The typical interview allows hiring managers to gain a lot of information on applicants and holding a review session after all the interviews are completed is an effective way to process all of that information.
Ideally, multiple people from your company should be included in an interview. These people should come from different backgrounds and different levels within your organization. This allows for a comprehensive impression of each candidate and minimizes any inherent biases that one person might have.
Post-interview reviews should have a bit of structure to them, otherwise you run the risk of having them devolve into small talk and rambling tangents. Consider the following tips on how to conduct a post-interview review.
Go Over Impressions
Allow everyone who attended the interview to share their impressions of each applicant. Interviewers should share what impressed them, any concerns that were raised and thoughts on anything they might have missed.

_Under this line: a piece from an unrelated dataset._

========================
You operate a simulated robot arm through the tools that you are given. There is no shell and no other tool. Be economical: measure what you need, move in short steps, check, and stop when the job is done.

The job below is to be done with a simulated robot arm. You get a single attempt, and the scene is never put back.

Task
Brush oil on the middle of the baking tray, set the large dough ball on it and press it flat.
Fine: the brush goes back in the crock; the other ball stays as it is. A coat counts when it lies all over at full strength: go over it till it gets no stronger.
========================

Through sharing these impressions, all of your interviewers can establish a comprehensive picture of each candidate and clear up misconceptions. Typically, one interviewer catches something everybody else missed.
Encourage Honest Dialogue
If you have both junior and senior people from your organization included in the interview, ask the senior members to hold off on their impressions, so as not to sway interviewers lower down in the organization, who may be content to simply agree. Also, emphasize to the entire group that hiring is too critical a process to not have anything but honest thoughts and impressions.
Use a Formal Scorecard
Ask everyone to rank applicants on a formal interview scorecard and make a recommendation for another interview based on the total score. This process may seem a bit trite, but it has the effect of forcing people to compare and contrast applicants in concrete terms.
Minimize the Effects of Primacy and Recency
Research has shown people tend to have the best memory of what came first and what came last in a series. The result is a tendency to overlook what came in the middle. Be sure to caution interviewers about this “primacy and recency” effect and try to develop ways to guard against it.

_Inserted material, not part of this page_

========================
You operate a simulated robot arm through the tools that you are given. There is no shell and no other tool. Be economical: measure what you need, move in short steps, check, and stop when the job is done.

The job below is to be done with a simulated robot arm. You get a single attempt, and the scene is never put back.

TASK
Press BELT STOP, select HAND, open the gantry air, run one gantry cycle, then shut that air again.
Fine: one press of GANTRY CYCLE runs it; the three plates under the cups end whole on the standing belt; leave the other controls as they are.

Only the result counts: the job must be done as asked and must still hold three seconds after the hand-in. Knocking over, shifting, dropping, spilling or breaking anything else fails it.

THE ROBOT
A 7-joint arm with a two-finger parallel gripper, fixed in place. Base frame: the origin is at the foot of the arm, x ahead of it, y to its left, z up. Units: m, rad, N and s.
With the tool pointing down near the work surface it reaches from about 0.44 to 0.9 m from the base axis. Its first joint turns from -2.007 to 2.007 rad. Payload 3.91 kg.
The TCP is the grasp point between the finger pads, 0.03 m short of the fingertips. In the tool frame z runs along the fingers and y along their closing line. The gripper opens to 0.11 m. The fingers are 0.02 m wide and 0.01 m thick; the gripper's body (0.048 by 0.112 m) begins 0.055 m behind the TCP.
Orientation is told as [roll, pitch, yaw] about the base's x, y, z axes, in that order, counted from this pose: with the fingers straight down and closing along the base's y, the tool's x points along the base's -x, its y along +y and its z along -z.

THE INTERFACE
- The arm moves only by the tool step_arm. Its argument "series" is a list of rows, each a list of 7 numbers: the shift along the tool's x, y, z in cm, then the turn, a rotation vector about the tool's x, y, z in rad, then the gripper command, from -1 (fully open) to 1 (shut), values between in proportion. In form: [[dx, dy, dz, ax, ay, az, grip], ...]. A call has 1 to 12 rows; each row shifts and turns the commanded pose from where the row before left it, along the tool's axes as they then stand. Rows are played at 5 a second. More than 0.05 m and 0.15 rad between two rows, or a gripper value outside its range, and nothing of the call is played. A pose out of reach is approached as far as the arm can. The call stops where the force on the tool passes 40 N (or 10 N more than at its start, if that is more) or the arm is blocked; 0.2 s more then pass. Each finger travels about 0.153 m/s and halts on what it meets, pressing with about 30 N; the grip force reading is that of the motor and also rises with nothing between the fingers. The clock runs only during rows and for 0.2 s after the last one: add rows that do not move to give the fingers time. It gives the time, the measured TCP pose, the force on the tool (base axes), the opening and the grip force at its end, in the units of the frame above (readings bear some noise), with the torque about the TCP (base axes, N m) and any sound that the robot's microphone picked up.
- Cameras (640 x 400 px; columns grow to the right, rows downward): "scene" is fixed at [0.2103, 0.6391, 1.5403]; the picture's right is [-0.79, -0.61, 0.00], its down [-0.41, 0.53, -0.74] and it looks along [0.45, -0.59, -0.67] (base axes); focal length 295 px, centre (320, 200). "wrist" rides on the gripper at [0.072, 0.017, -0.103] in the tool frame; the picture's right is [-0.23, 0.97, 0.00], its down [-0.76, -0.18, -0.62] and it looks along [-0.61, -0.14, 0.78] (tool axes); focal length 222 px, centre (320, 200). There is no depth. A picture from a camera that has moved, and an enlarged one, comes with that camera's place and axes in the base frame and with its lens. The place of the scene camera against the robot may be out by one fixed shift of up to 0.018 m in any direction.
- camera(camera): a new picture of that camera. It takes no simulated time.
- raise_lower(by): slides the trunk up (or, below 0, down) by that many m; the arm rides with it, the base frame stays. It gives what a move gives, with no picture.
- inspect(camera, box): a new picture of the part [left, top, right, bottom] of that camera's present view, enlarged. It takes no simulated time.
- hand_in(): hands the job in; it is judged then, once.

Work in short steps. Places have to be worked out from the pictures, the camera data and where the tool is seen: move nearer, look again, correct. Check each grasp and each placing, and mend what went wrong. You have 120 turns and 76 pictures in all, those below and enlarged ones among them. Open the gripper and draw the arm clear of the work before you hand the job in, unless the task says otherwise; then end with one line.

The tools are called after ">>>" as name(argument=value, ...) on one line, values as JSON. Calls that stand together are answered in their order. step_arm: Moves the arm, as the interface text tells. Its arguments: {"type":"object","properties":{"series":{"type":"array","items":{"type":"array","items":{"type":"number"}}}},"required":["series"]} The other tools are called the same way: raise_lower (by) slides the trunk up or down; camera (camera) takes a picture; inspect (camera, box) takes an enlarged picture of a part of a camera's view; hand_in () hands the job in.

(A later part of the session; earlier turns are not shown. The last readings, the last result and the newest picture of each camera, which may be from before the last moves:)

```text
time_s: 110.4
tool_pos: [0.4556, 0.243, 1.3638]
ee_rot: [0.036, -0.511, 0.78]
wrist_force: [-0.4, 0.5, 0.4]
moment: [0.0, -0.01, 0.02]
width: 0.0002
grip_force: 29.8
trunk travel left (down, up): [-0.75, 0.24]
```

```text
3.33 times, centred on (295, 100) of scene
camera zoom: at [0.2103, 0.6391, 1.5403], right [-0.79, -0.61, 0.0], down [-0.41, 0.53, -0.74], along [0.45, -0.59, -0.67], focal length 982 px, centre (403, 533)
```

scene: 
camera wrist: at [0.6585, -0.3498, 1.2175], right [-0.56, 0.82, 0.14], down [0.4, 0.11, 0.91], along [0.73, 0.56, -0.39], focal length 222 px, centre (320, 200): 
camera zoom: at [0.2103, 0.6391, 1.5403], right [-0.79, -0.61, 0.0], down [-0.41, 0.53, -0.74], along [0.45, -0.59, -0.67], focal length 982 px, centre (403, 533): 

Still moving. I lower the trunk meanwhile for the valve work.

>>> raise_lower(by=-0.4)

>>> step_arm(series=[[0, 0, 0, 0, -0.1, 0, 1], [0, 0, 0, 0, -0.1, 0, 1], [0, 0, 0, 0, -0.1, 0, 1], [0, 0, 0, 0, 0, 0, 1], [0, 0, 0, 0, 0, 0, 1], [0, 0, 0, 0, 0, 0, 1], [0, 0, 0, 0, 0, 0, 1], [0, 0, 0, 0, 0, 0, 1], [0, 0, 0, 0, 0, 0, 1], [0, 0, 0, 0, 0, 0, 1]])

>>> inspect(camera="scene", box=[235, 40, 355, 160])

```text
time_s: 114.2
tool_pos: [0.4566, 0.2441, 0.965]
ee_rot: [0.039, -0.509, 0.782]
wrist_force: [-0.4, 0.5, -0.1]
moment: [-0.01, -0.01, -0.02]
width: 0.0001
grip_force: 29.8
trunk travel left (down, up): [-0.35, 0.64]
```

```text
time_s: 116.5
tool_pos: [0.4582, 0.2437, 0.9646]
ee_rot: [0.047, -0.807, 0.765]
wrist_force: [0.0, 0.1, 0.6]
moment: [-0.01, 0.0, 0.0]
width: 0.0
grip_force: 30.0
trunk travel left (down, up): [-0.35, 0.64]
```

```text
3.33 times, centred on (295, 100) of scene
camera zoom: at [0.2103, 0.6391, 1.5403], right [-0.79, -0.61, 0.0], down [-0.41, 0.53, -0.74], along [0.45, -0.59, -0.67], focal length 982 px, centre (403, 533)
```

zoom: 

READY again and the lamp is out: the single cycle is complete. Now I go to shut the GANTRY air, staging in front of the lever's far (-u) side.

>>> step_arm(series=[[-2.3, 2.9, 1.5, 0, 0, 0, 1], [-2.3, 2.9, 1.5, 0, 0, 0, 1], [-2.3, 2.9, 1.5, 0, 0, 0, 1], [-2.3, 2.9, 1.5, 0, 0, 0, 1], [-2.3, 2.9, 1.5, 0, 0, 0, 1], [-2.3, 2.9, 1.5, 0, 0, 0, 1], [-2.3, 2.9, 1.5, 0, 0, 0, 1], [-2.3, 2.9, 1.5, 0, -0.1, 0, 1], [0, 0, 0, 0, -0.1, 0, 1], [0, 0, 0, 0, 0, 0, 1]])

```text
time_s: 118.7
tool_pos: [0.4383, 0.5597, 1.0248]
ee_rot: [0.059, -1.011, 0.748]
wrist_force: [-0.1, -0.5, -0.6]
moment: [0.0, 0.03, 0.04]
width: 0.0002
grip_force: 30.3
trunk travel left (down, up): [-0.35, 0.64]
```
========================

Ideally, you want to hire the best candidate, regardless of whether they were interviewed first, fourth or tenth.
Decide Who Will Make the Second Interview Cut
An interview process should include both highly qualified candidates and underqualified candidates who seem to have the intangible soft skills to make up for their lack of qualifications.
The most qualified can often become the first choice, as these are the safest choice and easiest to justify later on, should things not work out. However, applicants shouldn’t be discounted simply because they aren’t the best “on paper.”
Be sure to review the job description when narrowing down your list and consider how each interviewee compares to the top performers already in that position, if possible.